* STATED GOAL
Quote the material below exactly as written, from the first line to the line that holds "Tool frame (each", endpoints included. Put a running number in front of each line and drop blank lines.

━━━━━ DATA PROVIDED

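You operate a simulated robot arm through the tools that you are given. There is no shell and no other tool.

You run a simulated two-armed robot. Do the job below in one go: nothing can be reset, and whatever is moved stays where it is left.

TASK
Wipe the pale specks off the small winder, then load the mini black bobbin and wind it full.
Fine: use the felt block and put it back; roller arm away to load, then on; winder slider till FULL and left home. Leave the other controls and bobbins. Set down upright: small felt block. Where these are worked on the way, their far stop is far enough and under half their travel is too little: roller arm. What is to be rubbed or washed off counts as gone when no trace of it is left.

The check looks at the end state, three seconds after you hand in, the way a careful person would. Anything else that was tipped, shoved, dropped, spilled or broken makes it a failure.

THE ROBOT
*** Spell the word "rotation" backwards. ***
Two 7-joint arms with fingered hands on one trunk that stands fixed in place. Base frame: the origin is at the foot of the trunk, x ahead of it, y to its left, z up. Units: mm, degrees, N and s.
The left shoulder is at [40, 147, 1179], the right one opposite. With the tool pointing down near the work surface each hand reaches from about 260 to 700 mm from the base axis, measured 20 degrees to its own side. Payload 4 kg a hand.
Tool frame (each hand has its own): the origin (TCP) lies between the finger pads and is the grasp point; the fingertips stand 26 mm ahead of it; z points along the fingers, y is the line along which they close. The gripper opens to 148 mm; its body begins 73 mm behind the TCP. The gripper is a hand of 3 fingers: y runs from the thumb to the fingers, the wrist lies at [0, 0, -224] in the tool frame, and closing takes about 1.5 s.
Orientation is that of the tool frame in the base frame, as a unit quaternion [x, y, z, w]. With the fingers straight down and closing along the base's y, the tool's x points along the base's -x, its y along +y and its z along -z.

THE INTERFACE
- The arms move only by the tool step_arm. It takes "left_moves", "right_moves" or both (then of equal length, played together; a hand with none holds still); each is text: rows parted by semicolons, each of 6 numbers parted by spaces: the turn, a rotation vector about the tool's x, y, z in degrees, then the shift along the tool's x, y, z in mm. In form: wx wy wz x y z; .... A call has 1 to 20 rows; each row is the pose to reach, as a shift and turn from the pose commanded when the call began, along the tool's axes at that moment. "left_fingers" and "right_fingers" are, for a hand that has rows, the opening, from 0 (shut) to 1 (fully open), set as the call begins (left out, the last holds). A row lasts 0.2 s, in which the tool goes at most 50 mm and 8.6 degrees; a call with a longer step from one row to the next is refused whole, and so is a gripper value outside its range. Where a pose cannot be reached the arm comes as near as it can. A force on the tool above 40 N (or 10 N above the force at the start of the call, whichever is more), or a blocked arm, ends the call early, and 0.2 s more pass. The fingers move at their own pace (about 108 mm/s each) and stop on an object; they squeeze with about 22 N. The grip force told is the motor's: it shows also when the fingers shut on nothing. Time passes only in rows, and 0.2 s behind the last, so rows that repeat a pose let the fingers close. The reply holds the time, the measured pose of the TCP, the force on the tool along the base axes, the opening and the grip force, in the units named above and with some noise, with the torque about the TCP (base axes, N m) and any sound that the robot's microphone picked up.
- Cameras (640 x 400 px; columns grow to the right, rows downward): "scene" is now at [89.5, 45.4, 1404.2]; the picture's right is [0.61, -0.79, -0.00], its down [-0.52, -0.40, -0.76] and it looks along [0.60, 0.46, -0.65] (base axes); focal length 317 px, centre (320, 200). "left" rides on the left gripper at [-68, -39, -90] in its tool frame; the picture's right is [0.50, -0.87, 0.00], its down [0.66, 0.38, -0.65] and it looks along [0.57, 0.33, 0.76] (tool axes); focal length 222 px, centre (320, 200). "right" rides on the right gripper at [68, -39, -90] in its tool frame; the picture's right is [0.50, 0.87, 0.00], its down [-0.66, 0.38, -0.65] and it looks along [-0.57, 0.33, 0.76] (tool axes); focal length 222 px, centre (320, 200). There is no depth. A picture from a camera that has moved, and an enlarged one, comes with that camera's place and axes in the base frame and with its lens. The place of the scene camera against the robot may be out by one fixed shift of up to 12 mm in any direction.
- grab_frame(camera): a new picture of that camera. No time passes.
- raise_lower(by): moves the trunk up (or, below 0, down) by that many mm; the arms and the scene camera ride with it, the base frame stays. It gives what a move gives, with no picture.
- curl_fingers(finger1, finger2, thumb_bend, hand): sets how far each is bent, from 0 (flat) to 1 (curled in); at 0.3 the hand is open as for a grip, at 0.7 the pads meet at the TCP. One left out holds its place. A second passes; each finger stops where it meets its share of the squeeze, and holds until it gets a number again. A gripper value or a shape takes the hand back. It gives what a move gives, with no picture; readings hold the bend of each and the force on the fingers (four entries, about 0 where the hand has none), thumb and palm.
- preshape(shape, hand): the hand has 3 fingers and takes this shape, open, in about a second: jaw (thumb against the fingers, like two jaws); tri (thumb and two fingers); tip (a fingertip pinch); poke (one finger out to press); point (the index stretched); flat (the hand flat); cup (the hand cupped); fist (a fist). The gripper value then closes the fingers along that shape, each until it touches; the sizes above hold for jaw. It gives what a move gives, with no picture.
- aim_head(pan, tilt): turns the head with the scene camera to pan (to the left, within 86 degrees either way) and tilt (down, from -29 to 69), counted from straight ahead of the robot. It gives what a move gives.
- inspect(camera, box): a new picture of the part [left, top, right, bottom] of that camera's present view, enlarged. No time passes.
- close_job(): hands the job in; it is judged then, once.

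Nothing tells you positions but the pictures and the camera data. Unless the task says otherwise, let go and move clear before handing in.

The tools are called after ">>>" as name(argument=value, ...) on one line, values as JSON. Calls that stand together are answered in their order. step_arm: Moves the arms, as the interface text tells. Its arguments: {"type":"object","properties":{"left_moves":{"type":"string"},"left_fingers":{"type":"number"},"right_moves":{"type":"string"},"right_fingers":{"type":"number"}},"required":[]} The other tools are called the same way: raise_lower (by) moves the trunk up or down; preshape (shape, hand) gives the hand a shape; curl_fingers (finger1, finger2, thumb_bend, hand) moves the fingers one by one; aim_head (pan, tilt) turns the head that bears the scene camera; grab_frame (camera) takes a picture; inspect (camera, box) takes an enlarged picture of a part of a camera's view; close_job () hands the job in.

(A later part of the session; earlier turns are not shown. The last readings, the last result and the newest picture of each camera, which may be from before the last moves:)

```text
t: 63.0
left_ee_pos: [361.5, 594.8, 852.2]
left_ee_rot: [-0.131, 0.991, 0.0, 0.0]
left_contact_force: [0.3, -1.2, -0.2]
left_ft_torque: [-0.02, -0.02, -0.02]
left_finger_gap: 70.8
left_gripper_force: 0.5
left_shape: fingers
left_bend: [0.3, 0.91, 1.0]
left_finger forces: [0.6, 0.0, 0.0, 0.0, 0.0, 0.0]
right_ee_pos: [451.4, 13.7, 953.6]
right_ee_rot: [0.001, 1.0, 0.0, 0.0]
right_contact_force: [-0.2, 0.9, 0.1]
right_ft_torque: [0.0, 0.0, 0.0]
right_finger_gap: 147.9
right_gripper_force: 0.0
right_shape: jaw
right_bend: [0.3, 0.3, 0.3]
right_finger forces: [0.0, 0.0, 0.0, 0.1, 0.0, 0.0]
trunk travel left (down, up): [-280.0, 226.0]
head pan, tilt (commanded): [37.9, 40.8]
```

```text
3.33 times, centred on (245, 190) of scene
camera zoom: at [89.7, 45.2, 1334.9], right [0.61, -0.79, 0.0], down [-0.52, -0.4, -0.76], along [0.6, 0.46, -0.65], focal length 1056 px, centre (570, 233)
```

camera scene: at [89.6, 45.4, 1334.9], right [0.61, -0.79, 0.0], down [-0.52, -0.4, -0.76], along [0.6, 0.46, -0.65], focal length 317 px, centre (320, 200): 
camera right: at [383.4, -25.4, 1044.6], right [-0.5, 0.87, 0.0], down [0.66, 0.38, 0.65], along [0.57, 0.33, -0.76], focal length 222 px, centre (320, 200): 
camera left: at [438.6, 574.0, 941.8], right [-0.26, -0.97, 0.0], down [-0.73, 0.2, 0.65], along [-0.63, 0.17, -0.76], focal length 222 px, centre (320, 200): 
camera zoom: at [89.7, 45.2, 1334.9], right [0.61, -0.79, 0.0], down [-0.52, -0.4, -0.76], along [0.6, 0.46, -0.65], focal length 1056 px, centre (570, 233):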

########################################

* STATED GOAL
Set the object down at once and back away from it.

━━━━━━━━━━

* FINAL RESULT
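1. You operate a simulated robot arm through the tools that you are given. There is no shell and no other tool.
2. You run a simulated two-armed robot. Do the job below in one go: nothing can be reset, and whatever is moved stays where it is left.
3. TASK
4. Wipe the pale specks off the small winder, then load the mini black bobbin and wind it full.
5. Fine: use the felt block and put it back; roller arm away to load, then on; winder slider till FULL and left home. Leave the other controls and bobbins. Set down upright: small felt block. Where these are worked on the way, their far stop is far enough and under half their travel is too little: roller arm. What is to be rubbed or washed off counts as gone when no trace of it is left.
6. The check looks at the end state, three seconds after you hand in, the way a careful person would. Anything else that was tipped, shoved, dropped, spilled or broken makes it a failure.
7. THE ROBOT
8. *** Spell the word "rotation" backwards. ***
9. Two 7-joint arms with fingered hands on one trunk that stands fixed in place. Base frame: the origin is at the foot of the trunk, x ahead of it, y to its left, z up. Units: mm, degrees, N and s.
10. The left shoulder is at [40, 147, 1179], the right one opposite. With the tool pointing down near the work surface each hand reaches from about 260 to 700 mm from the base axis, measured 20 degrees to its own side. Payload 4 kg a hand.
11. Tool frame (each hand has its own): the origin (TCP) lies between the finger pads and is the grasp point; the fingertips stand 26 mm ahead of it; z points along the fingers, y is the line along which they close. The gripper opens to 148 mm; its body begins 73 mm behind the TCP. The gripper is a hand of 3 fingers: y runs from the thumb to the fingers, the wrist lies at [0, 0, -224] in the tool frame, and closing takes about 1.5 s.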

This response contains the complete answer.